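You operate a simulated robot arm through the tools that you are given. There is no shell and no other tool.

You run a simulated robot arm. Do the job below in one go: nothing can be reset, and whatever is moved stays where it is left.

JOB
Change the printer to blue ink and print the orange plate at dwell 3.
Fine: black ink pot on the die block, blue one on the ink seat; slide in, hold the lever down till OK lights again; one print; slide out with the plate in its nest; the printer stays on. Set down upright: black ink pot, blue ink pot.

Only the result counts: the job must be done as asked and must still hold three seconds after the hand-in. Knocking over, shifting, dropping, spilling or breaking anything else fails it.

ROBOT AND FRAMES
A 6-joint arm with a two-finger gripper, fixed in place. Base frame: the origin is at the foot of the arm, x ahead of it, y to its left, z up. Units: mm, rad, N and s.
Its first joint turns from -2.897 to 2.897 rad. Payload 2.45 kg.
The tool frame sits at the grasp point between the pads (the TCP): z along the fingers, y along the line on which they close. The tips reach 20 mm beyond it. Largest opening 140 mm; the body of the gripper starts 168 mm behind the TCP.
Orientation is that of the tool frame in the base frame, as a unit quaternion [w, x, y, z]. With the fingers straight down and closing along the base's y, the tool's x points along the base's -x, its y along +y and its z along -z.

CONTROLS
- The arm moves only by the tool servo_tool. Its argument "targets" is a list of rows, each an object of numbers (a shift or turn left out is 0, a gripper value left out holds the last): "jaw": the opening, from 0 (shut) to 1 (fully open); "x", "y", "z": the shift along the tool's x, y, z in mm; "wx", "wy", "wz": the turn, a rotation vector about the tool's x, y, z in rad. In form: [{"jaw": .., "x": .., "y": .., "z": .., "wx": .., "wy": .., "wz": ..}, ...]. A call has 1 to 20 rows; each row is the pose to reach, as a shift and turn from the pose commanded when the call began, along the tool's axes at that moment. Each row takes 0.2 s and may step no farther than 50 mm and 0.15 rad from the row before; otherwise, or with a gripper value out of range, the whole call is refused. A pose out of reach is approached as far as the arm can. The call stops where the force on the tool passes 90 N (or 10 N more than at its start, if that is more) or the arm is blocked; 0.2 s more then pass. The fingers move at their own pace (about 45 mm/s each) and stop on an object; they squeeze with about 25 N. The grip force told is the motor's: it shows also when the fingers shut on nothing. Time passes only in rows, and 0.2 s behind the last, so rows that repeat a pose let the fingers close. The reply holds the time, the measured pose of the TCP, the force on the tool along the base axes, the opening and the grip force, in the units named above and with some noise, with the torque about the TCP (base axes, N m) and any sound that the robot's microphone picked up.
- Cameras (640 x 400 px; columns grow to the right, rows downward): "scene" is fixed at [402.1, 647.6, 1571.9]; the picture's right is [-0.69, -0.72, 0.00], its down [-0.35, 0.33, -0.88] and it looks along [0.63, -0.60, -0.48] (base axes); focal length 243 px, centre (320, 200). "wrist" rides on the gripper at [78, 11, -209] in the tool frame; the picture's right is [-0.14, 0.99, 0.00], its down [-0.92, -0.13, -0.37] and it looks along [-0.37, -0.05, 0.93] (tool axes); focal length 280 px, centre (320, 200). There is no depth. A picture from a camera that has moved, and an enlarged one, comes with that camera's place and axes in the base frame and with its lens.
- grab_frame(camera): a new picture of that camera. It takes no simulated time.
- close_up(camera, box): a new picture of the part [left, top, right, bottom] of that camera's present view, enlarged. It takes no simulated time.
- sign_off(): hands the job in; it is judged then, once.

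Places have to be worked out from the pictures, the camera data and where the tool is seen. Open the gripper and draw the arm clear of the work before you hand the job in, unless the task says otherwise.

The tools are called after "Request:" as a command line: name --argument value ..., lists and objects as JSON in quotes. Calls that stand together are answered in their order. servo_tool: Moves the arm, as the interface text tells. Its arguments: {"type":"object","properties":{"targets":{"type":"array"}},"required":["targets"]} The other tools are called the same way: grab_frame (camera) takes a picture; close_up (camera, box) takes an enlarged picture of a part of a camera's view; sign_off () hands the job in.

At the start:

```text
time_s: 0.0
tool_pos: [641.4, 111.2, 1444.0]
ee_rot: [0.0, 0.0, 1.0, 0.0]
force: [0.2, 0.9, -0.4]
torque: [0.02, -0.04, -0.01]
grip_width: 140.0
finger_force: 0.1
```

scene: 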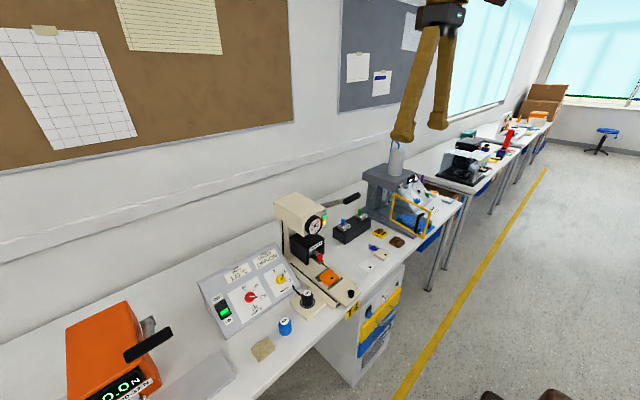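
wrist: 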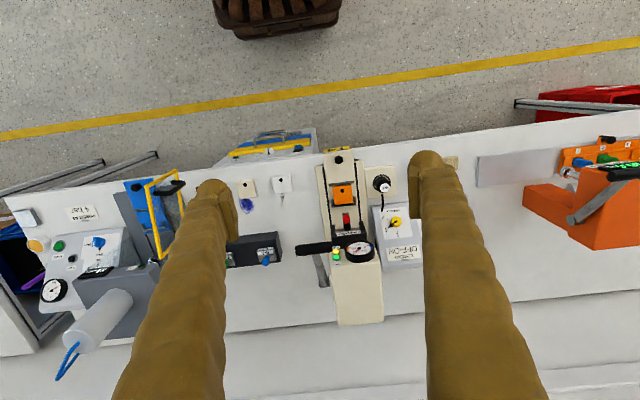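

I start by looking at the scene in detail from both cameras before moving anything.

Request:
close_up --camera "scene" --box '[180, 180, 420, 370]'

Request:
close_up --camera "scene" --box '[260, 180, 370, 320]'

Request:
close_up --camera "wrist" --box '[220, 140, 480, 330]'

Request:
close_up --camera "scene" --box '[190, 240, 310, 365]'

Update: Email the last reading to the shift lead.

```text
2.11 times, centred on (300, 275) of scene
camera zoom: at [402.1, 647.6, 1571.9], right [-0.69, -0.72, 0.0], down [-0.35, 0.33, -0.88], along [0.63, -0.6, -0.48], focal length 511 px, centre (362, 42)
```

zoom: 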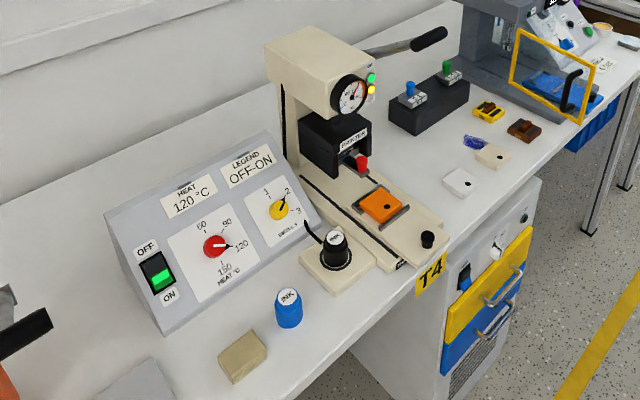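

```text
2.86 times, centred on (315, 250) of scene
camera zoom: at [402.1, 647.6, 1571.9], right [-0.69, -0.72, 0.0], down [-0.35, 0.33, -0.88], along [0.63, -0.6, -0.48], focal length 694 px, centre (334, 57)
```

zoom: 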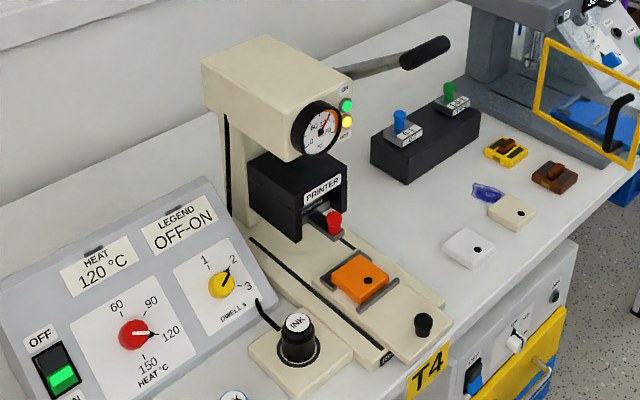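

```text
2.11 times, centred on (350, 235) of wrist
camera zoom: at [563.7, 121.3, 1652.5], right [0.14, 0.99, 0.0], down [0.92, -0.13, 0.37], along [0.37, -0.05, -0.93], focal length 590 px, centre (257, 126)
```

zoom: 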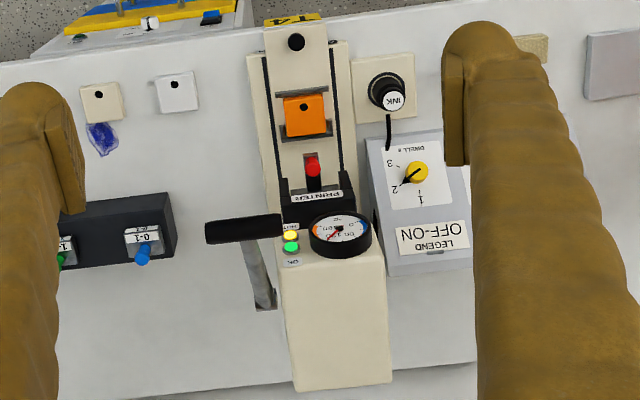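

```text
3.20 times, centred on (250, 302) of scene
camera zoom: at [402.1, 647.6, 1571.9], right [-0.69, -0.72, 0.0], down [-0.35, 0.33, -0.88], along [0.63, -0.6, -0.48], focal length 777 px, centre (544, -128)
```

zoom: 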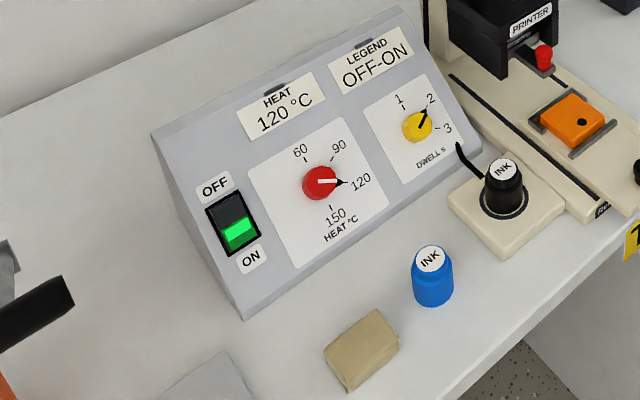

• TASK GOAL:
Copy the whole listing above word for word but do not carry over the pictures.

• TASK OUTPUT:
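You operate a simulated robot arm through the tools that you are given. There is no shell and no other tool.

You run a simulated robot arm. Do the job below in one go: nothing can be reset, and whatever is moved stays where it is left.

JOB
Change the printer to blue ink and print the orange plate at dwell 3.
Fine: black ink pot on the die block, blue one on the ink seat; slide in, hold the lever down till OK lights again; one print; slide out with the plate in its nest; the printer stays on. Set down upright: black ink pot, blue ink pot.

Only the result counts: the job must be done as asked and must still hold three seconds after the hand-in. Knocking over, shifting, dropping, spilling or breaking anything else fails it.

ROBOT AND FRAMES
A 6-joint arm with a two-finger gripper, fixed in place. Base frame: the origin is at the foot of the arm, x ahead of it, y to its left, z up. Units: mm, rad, N and s.
Its first joint turns from -2.897 to 2.897 rad. Payload 2.45 kg.
The tool frame sits at the grasp point between the pads (the TCP): z along the fingers, y along the line on which they close. The tips reach 20 mm beyond it. Largest opening 140 mm; the body of the gripper starts 168 mm behind the TCP.
Orientation is that of the tool frame in the base frame, as a unit quaternion [w, x, y, z]. With the fingers straight down and closing along the base's y, the tool's x points along the base's -x, its y along +y and its z along -z.

CONTROLS
- The arm moves only by the tool servo_tool. Its argument "targets" is a list of rows, each an object of numbers (a shift or turn left out is 0, a gripper value left out holds the last): "jaw": the opening, from 0 (shut) to 1 (fully open); "x", "y", "z": the shift along the tool's x, y, z in mm; "wx", "wy", "wz": the turn, a rotation vector about the tool's x, y, z in rad. In form: [{"jaw": .., "x": .., "y": .., "z": .., "wx": .., "wy": .., "wz": ..}, ...]. A call has 1 to 20 rows; each row is the pose to reach, as a shift and turn from the pose commanded when the call began, along the tool's axes at that moment. Each row takes 0.2 s and may step no farther than 50 mm and 0.15 rad from the row before; otherwise, or with a gripper value out of range, the whole call is refused. A pose out of reach is approached as far as the arm can. The call stops where the force on the tool passes 90 N (or 10 N more than at its start, if that is more) or the arm is blocked; 0.2 s more then pass. The fingers move at their own pace (about 45 mm/s each) and stop on an object; they squeeze with about 25 N. The grip force told is the motor's: it shows also when the fingers shut on nothing. Time passes only in rows, and 0.2 s behind the last, so rows that repeat a pose let the fingers close. The reply holds the time, the measured pose of the TCP, the force on the tool along the base axes, the opening and the grip force, in the units named above and with some noise, with the torque about the TCP (base axes, N m) and any sound that the robot's microphone picked up.
- Cameras (640 x 400 px; columns grow to the right, rows downward): "scene" is fixed at [402.1, 647.6, 1571.9]; the picture's right is [-0.69, -0.72, 0.00], its down [-0.35, 0.33, -0.88] and it looks along [0.63, -0.60, -0.48] (base axes); focal length 243 px, centre (320, 200). "wrist" rides on the gripper at [78, 11, -209] in the tool frame; the picture's right is [-0.14, 0.99, 0.00], its down [-0.92, -0.13, -0.37] and it looks along [-0.37, -0.05, 0.93] (tool axes); focal length 280 px, centre (320, 200). There is no depth. A picture from a camera that has moved, and an enlarged one, comes with that camera's place and axes in the base frame and with its lens.
- grab_frame(camera): a new picture of that camera. It takes no simulated time.
- close_up(camera, box): a new picture of the part [left, top, right, bottom] of that camera's present view, enlarged. It takes no simulated time.
- sign_off(): hands the job in; it is judged then, once.

Places have to be worked out from the pictures, the camera data and where the tool is seen. Open the gripper and draw the arm clear of the work before you hand the job in, unless the task says otherwise.

The tools are called after "Request:" as a command line: name --argument value ..., lists and objects as JSON in quotes. Calls that stand together are answered in their order. servo_tool: Moves the arm, as the interface text tells. Its arguments: {"type":"object","properties":{"targets":{"type":"array"}},"required":["targets"]} The other tools are called the same way: grab_frame (camera) takes a picture; close_up (camera, box) takes an enlarged picture of a part of a camera's view; sign_off () hands the job in.

At the start:

```text
time_s: 0.0
tool_pos: [641.4, 111.2, 1444.0]
ee_rot: [0.0, 0.0, 1.0, 0.0]
force: [0.2, 0.9, -0.4]
torque: [0.02, -0.04, -0.01]
grip_width: 140.0
finger_force: 0.1
```

scene: 
wrist: 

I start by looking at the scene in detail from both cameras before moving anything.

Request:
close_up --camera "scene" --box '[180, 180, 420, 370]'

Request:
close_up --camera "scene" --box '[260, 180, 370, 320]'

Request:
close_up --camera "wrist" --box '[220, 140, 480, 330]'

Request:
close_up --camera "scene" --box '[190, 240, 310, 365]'

Update: Email the last reading to the shift lead.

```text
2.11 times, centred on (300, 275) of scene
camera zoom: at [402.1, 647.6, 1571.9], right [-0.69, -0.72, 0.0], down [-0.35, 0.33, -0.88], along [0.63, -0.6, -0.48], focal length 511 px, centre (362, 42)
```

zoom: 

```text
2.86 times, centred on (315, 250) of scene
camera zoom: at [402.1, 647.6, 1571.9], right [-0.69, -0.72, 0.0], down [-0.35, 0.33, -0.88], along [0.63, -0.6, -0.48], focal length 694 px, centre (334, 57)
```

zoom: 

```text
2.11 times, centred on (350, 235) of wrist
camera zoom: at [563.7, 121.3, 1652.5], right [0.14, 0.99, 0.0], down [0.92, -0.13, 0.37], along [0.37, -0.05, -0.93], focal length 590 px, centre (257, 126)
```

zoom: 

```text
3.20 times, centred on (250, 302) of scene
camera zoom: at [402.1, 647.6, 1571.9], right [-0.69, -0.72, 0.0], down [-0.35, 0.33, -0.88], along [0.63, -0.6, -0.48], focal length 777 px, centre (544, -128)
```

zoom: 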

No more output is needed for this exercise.